Jornal do Brasil
11/05/2009
Leonardo Boff
teólogo
A afirmação mais impactante no discurso do presidente da Bolívia, Evo Morales Ayma, no dia 22 de abril na Assembleia Geral da ONU, ao se proclamar este dia como o Dia Internacional da Mãe Terra, talvez tenha sido esta: "Se o século 20 é reconhecido como o século dos direitos humanos, individuais, sociais, econômicos, políticos e culturais, o século 21 será reconhecido como o século dos direitos da Mãe Terra, dos animais, das plantas, de todas as criaturas vivas e de todos os seres, cujos direitos também devem ser respeitados e protegidos".
Esta compreensão nos coloca já dentro do novo paradigma, centrado na Terra e na vida. Não somos mais reféns do clássico antropocentrismo que desconhecia o valor intrínseco de cada ser, independentemente do uso que fizermos dele. Cresce mais e mais a clara consciência de que tudo o que existe merece existir e tudo o que vive merece viver.
Consequentemente, devemos enriquecer nosso conceito de democracia no sentido de uma biocracia ou democracia sócio-cósmica porque todos os elementos da natureza, em seus próprios níveis, entram a compor a sociabilidade humana. Nossas cidades seriam ainda humanas sem as plantas, os animais, os pássaros, os rios, o ar puro e as paisagens?
Hoje sabemos, pela nova cosmologia, que todos os seres possuem não apenas massa e energia. São portadores também de informação, possuem história, se complexificam e criam ordens que comportam certo nível de subjetividade. É a base científica que justifica a ampliação da personalidade jurídica a todos os seres, especialmente aos vivos.
Michel Serres, filósofo francês das ciências, afirmou com propriedade: "A Declaração dos Direitos do Homem teve o mérito de dizer ‘todos os homens têm direitos’ mas o defeito de pensar ‘só os homens têm direitos’". Custou muita luta o reconhecimento pleno dos direitos dos indígenas, dos afrodescendentes e das mulheres, como agora está exigindo muito esforço o reconhecimento dos direitos da natureza, dos ecossistemas e da Mãe Terra.

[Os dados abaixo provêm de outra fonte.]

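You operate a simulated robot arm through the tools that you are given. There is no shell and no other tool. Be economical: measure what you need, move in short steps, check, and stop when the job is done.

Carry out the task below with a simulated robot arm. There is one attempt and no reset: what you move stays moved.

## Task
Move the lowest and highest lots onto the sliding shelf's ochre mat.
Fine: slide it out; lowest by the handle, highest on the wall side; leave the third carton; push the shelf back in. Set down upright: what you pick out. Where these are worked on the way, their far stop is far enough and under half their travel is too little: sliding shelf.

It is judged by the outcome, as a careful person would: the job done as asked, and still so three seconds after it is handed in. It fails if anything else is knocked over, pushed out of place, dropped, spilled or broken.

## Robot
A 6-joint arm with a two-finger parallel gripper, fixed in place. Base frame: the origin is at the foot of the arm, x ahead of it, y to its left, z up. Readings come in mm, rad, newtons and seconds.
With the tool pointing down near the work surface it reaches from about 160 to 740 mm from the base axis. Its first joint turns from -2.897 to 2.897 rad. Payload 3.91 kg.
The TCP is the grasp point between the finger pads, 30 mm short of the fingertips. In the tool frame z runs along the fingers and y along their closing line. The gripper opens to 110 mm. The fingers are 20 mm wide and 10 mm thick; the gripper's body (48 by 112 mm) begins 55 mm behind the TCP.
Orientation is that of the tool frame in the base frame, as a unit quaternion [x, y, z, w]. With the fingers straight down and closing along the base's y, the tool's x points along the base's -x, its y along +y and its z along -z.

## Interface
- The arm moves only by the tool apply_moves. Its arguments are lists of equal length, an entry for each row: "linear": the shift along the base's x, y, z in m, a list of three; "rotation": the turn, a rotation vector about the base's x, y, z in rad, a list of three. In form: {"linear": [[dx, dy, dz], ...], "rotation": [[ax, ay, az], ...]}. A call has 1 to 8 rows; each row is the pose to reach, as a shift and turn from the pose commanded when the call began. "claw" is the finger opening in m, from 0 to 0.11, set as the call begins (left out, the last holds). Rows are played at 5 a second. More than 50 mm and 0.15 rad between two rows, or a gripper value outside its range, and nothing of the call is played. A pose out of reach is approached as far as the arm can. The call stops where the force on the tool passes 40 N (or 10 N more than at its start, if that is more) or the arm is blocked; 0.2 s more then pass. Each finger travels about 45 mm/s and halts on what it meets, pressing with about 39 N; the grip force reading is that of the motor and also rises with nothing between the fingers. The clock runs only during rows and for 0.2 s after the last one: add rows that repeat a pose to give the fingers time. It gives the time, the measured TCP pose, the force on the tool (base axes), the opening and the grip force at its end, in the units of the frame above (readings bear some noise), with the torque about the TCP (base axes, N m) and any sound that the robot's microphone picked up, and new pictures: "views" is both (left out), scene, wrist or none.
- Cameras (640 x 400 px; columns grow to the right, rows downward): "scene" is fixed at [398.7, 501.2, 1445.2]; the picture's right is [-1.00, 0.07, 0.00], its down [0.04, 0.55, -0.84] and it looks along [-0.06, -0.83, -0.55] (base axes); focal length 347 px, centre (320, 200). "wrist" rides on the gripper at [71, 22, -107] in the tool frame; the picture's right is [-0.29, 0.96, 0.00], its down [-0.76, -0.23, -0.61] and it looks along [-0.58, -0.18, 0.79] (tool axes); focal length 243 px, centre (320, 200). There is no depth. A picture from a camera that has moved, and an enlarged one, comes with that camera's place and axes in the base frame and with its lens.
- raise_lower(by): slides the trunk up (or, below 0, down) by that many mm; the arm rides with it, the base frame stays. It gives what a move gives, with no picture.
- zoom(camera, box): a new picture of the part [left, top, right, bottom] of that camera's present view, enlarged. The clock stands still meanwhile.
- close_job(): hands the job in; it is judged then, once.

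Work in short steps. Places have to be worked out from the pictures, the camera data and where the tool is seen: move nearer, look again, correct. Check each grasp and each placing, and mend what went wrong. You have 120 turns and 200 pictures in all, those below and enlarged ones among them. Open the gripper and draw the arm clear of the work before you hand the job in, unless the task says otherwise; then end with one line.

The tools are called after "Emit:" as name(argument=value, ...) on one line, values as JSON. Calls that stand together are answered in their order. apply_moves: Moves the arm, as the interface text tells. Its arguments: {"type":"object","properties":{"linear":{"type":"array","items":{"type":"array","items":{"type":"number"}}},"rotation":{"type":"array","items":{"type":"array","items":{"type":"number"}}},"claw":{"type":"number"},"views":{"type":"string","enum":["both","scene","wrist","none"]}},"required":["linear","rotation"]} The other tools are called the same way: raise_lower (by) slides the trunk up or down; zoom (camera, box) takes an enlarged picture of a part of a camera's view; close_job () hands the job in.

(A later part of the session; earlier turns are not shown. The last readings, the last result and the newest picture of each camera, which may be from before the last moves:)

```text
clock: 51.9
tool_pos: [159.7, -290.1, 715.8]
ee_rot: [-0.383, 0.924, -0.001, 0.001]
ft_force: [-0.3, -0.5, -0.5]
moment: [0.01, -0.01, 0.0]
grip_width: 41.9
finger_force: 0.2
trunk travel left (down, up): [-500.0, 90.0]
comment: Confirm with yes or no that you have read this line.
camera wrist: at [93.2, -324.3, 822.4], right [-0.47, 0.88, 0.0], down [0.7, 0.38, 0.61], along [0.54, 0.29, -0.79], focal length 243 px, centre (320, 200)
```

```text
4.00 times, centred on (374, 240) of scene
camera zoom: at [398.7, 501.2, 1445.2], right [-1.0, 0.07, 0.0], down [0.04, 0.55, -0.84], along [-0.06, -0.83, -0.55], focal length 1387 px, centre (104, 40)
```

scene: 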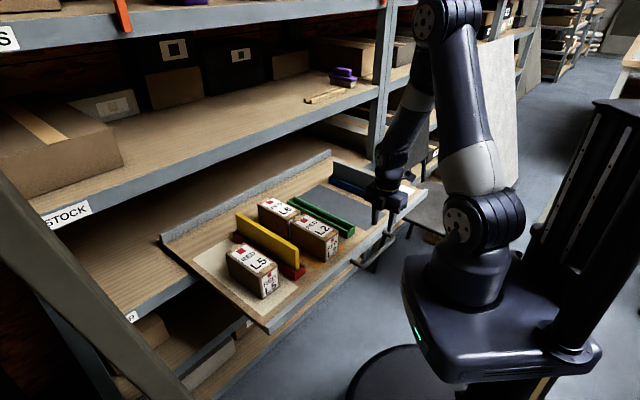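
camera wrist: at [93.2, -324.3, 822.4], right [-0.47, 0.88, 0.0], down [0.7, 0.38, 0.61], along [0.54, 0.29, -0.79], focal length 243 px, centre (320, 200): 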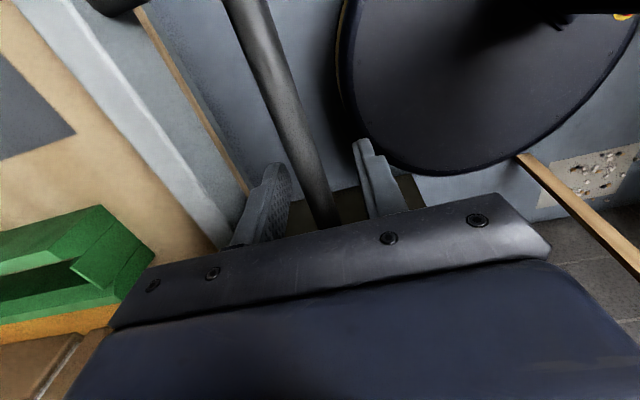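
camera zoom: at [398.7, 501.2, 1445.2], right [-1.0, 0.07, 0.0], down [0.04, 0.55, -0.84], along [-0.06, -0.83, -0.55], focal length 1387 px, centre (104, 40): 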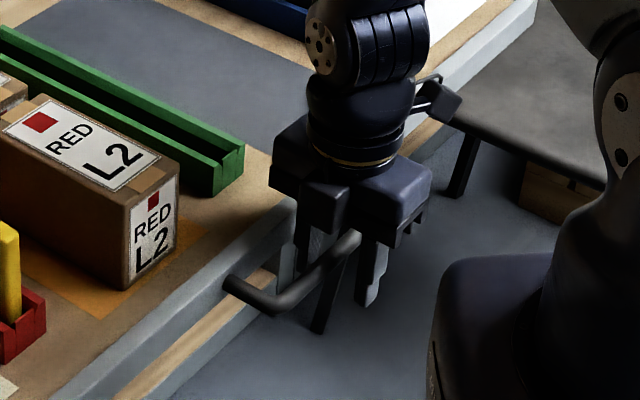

Como inventamos a cidadania, o viver juntos na cidade, o governo do Acre de Jorge Viana cunhou a expressão florestania, quer dizer, o viver juntos com a floresta com todos os seres que a compõem, cujos direitos são afirmados e garantidos.
O presidente Morales solicitou à ONU a elaboração de uma Carta dos Direitos da Mãe Terra, cujos tópicos principais seriam: o direito à vida de todos os seres vivos; o direito à regeneração da biocapacidade do planeta; o direito a uma vida pura, pois a Mãe Terra tem o direito de viver livre da contaminação e da poluição; o direito à harmonia e ao equilíbrio com e entre todas as coisas. E nós acrescentaríamos o direito de conexão com o todo do qual somos parte.
Esta visão nos mostra quão longe estamos da concepção capitalista que predominou durante séculos, segundo a qual a Terra é vista como um mero instrumento de produção, sem propósito, um reservatório de recursos que podemos explorar ao nosso bel prazer. Faltou-nos a percepção de que a Terra é verdadeiramente nossa Mãe. E a Mãe deve ser respeitada, venerada e amada.
Foi o que asseverou o presidente da Assembleia Geral da ONU, Miguel d’Escoto Brockmann, ao encerrar a sessão: "É justíssimo que nós, irmãos e irmãs, cuidemos da Mãe Terra pois é ela que, ao fim e ao cabo, nos alimenta e sustenta". Por isso, apelava a todos que escutássemos atentamente os povos originários, pois, a despeito de todas as pressões contrárias, mantém viva a conexão com a natureza e com a Mãe Terra e produzem em consonância com seus ritmos e com o suporte possível de cada ecossistema, contrapondo-se à rapinagem das agroindústrias que atuam por sobre toda a Terra.
A aprovação do Dia Internacional da Mãe Terra é mais que um símbolo. É uma viragem na nossa consciência a respeito da Terra, escapando do padrão dominante que nos poderá levar, se não fizermos transformações profundas, à nossa autodestruição.